- [Stated problem] Filter this material down to the lines that hold "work", copying each one.

- [Dataset section]
.....

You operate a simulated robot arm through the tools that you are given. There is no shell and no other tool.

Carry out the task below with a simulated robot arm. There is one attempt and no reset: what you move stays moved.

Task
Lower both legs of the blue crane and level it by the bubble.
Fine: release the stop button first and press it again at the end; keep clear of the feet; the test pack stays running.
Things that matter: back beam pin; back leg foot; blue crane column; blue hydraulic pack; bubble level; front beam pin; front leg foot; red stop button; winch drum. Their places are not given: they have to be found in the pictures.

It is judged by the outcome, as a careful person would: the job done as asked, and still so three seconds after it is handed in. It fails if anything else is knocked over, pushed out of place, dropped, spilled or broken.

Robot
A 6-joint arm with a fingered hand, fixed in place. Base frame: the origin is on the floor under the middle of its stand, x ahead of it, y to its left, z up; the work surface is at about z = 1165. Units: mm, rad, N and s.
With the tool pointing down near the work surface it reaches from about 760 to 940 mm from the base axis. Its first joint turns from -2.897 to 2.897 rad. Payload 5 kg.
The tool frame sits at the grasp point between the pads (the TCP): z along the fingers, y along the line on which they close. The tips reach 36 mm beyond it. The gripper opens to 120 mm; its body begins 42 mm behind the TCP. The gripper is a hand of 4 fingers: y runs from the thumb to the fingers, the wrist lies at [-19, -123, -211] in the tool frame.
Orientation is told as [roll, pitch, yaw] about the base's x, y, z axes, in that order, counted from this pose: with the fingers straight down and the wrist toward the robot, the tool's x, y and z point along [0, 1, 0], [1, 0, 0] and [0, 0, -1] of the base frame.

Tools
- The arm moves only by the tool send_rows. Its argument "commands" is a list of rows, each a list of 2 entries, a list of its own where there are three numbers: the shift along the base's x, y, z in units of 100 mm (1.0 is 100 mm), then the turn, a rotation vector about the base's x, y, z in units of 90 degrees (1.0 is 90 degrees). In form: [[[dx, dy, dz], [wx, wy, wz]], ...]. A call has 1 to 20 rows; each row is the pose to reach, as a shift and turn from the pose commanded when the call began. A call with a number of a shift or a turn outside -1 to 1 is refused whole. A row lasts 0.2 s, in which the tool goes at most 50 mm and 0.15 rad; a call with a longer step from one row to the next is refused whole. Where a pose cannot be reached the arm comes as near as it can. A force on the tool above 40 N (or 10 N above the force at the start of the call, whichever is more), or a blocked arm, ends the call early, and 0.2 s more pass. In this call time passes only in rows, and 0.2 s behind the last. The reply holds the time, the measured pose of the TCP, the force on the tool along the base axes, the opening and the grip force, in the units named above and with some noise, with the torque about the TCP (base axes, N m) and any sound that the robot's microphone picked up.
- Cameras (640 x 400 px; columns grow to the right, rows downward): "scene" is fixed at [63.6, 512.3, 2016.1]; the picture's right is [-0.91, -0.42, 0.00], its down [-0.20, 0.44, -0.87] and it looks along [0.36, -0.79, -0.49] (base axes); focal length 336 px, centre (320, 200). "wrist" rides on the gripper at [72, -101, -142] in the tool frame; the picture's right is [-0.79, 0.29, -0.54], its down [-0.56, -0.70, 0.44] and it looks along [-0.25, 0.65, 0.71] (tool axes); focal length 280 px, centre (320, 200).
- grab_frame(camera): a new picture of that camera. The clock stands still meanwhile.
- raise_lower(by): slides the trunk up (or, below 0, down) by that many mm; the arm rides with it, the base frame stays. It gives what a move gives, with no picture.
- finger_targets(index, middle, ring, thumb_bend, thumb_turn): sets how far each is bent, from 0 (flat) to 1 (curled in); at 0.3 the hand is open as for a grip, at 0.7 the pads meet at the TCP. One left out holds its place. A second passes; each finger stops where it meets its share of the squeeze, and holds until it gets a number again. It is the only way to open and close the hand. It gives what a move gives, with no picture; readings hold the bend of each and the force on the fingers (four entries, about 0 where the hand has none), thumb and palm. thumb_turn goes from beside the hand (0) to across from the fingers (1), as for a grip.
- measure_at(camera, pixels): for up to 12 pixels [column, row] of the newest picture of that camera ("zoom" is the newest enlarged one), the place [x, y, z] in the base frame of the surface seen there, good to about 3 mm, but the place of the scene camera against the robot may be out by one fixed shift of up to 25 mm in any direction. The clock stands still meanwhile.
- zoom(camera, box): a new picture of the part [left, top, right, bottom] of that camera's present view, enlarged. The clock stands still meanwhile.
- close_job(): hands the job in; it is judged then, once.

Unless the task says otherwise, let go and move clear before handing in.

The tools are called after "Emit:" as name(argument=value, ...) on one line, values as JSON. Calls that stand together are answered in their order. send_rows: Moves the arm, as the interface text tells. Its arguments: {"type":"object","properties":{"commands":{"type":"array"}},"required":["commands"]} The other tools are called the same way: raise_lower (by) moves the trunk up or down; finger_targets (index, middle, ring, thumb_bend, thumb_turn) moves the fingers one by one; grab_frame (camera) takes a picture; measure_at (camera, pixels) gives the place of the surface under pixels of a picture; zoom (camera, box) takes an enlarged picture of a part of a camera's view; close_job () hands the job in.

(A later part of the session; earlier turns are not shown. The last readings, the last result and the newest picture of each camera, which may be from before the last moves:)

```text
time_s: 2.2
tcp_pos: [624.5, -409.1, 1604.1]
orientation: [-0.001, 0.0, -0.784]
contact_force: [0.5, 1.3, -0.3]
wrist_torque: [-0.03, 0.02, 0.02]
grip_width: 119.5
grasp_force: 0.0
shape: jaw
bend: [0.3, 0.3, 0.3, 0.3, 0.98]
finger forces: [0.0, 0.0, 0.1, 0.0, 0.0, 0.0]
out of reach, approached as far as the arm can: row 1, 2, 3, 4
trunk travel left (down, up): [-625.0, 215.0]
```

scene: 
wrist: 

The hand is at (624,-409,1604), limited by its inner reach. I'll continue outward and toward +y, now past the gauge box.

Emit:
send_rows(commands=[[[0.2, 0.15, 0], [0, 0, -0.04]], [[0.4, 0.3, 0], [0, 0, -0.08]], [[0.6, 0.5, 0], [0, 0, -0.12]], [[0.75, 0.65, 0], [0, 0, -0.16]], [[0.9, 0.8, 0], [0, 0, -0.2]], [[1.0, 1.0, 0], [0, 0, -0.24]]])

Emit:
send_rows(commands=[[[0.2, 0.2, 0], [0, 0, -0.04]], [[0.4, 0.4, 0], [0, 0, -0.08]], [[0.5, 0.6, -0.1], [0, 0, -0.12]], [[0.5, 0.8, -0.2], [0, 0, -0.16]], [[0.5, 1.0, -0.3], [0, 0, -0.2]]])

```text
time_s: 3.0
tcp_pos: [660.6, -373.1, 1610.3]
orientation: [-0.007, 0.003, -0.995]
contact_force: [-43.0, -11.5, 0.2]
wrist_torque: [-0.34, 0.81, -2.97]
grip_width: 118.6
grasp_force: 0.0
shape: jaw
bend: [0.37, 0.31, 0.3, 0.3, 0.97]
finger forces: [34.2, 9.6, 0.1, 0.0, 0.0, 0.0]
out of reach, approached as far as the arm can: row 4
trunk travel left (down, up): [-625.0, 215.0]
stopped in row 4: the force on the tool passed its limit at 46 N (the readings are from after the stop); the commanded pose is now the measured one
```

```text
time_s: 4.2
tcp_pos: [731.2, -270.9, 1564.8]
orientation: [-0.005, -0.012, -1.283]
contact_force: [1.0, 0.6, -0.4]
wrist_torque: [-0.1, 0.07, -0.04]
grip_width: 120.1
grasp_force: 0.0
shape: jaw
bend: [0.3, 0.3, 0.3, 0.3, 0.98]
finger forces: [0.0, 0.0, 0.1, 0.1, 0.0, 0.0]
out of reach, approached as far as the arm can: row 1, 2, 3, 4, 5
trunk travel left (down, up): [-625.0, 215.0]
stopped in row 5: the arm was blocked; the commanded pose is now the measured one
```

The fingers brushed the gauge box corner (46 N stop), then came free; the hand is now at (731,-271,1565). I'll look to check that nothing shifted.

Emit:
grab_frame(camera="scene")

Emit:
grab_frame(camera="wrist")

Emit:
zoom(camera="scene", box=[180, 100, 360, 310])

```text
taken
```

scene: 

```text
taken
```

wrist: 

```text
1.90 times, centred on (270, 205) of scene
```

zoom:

.....

- [Complete output]
A 6-joint arm with a fingered hand, fixed in place. Base frame: the origin is on the floor under the middle of its stand, x ahead of it, y to its left, z up; the work surface is at about z = 1165. Units: mm, rad, N and s.
With the tool pointing down near the work surface it reaches from about 760 to 940 mm from the base axis. Its first joint turns from -2.897 to 2.897 rad. Payload 5 kg.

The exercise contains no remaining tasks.